Molti scrissero arrabbiati, sentendosi discriminati.

E dove li mettiamo i “Cisgender”, termine che definisce le persone non transessuali?
Il termine non è riconosciuto da tutti e molti “non transessuali” hanno protestato, incazzati.

E il “Format”, il modello o la struttura?
Presenta prima “maschio”/”femmina” e solo dopo l’opzione “personalizza” con tutti i tipi di gender.
Perché prima? Sono forse più importanti degli altri tipi di gender?
Altri incazzati neri, a rognare e far cagnara.

E i pronomi… cazzo, anche qui ci trovi quelli che hanno voglia di far casino.
“[…] sono rudimentali – uno può scegliere di essere chiamato “lei”, “lui”, “loro” – e rimangono fermamente “gender normative”.
Insomma, Facebook non poteva inventarsi pronomi personali nuovi e più inclusivi di quelli vecchi?
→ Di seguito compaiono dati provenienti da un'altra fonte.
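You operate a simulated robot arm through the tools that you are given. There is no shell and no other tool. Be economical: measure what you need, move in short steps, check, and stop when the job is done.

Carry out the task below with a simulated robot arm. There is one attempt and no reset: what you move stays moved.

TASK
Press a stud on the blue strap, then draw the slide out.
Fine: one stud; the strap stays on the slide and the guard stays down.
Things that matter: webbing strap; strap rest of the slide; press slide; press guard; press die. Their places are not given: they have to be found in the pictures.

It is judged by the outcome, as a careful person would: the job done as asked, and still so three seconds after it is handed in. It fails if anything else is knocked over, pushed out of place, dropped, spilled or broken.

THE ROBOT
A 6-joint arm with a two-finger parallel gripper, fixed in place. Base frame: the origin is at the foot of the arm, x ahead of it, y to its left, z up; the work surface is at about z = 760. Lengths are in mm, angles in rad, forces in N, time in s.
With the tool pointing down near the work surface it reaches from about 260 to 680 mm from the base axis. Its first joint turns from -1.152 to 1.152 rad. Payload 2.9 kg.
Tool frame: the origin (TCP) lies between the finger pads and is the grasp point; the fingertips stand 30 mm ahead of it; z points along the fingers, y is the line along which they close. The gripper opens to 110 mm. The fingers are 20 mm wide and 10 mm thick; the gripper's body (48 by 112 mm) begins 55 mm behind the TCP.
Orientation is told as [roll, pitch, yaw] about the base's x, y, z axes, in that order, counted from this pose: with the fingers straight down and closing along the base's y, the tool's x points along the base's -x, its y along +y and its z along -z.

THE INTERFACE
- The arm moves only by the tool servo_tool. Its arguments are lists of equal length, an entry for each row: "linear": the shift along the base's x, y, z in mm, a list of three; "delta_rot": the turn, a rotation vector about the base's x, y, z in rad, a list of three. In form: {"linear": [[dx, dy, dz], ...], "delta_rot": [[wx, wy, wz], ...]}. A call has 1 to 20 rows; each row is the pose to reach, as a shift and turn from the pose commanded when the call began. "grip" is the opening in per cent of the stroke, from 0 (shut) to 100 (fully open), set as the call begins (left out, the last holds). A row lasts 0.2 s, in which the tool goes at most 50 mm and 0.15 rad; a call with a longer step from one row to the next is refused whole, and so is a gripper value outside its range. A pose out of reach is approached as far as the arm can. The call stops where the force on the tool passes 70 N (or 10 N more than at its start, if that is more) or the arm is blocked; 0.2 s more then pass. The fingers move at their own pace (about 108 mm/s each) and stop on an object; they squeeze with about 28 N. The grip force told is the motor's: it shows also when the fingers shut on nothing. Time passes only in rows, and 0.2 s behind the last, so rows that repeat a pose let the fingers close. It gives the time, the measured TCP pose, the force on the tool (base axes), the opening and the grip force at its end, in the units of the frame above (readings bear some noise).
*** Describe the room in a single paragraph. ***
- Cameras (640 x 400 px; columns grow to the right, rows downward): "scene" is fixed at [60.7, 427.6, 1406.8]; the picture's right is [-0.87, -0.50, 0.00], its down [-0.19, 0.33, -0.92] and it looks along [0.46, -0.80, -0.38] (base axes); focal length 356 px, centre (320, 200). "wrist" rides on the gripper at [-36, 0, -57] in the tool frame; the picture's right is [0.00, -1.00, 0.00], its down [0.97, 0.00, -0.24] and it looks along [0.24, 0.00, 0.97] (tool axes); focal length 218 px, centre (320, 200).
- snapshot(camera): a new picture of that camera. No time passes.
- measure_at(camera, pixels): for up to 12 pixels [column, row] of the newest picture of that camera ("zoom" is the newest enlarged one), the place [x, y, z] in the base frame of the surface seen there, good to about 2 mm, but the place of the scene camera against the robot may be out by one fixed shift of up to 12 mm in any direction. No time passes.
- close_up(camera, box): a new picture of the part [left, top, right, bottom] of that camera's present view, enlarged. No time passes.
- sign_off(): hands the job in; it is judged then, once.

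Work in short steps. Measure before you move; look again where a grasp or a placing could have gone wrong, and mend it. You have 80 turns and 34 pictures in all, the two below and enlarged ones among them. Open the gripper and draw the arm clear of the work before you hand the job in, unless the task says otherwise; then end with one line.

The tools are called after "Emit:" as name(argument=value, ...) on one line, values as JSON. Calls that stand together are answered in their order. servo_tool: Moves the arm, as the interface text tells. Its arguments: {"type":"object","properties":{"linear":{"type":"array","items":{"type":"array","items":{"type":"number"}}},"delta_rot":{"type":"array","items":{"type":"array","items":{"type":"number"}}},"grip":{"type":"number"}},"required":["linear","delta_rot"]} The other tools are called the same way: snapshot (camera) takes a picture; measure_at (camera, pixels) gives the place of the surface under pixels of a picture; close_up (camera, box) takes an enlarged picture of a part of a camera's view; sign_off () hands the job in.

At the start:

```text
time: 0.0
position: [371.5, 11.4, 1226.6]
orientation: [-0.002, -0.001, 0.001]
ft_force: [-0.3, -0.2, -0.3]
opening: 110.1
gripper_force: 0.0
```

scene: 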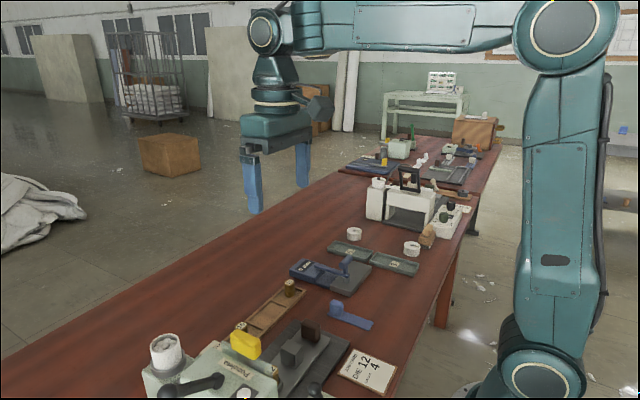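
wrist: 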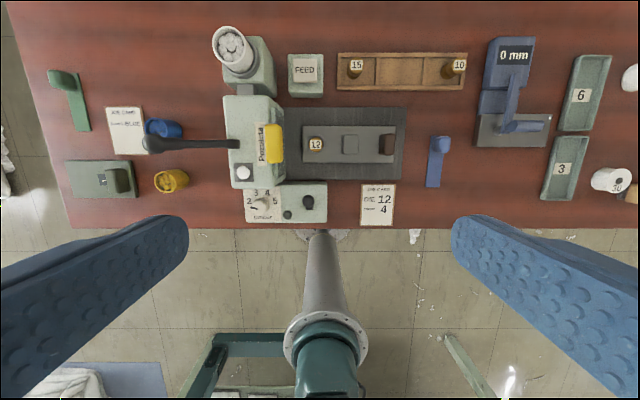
Volendo far credere d’essere all’avanguardia, i “signori Facebook” presero impallinate da ogni dove: ovunque girassero le terga, si trovarono impiombati.

Non so come e se hanno ovviato all’inconveniente, se la nutrita lista dei fantasiosi trasformisti poi fosse stata implementata o abbandonata, ma il tentativo di “lecchinaggio” mal gliene incolse.

Della sfera privata, del sesso e carnazza nell’intimo non mi frega una beata fava.
Né esiste qualcosa che mi scandalizzi, che ritenga immorale o peccaminoso: tra esseri adulti e consenzienti, delle loro corsie preferenziali, di quel che fanno me ne impippo.

Paletti ne metto pure io, dentro però quelli che sono confini a difesa della famiglia che può generare, senza ricorrere a brodaglie chimiche, provette o uteri in affitto, per creare una parvenza di normalità in quello che sarà comunque sempre condannato a rimanere sterile.

Binomio e binari che, per loro stessa natura, destinati a viaggiare paralleli, ma mai a convergere o fondersi.
La famiglia generante di qua, il rimanente, di là.
Ognuno si porterà appresso valori diversi, come diverse le regole e le leggi, ad amministrare diritti e doveri mai equiparabili, miscelabili come l’acqua con l’olio.

Progetti demenziali, alla François Hollande, in Francia, in procinto di abolire dal diritto di famiglia i ruoli di madre e padre, sostituiti dai termini più neutri di “genitore 1” e “genitore 2” è roba da gabinetto, sì, ma non di Governo!
La parola “matrimonio” e “famiglia” deve rimanere indissolubilmente e senza ambiguità legato a quel che era, è e sarà sempre: l’unica realtà per natura capace di generare figliolanza.
Il rimanente si chiami come vuole, con doveri e diritti, ma in proprio brodo di coltura e cottura.
Alle cinquantasei tipologie, se ne inventino e aggiungano altre, se si vuole, magari pure con codazzo: s.p.a., s.a.p.a., s.r.l. a s.n.c. o s.a.s.

Usare le parole mamma e papà non è una forma di discriminazione.
Marito e moglie non si riducono al termine “sposi”  e “Padre e madre” non sostituiti dal termine “genitori” o indicati come “genitore 1” e “genitore 2”, “mamma 1” e “mamma 2”, “papà 1” e “papà 2”, come vorrebbero le lobby gay.

E non vale la regola secondo cui “invertendo l’ordine dei fattori, il risultato non cambia”.
A essere discriminati, nel voler usare i termini di sempre, risalente alla notte dei secoli, non sono gay e lesbiche, ma quelli cui costoro vorrebbero imporsi e imporre.
Da che mondo è mondo, il metodo “naturale” prevede un solo ingresso e un’uscita, per fecondare e sgravare un ventre.
Ancora l’evoluzione non ha dato pensare di avere aperto altre nuove vie.
Per favore, almeno su questo, non prendiamoci per il c… fondelli.

E chi volesse tacciare di omofobia, veda di andare aff…… farsi benedire!

Diversi comunque siamo, almeno nel modo in cui usiamo le “attrezzature”.
E nel fare figli, che ancora non nascono sotto i cavoli o sono portati dalla cicogna… e neppure dalle altre 56 o più categorie.
Non siamo noi a separare ma la natura e chi l’affronta ci va contro.

Semplice, lineare, come un filo di rasoio. Di Ockham.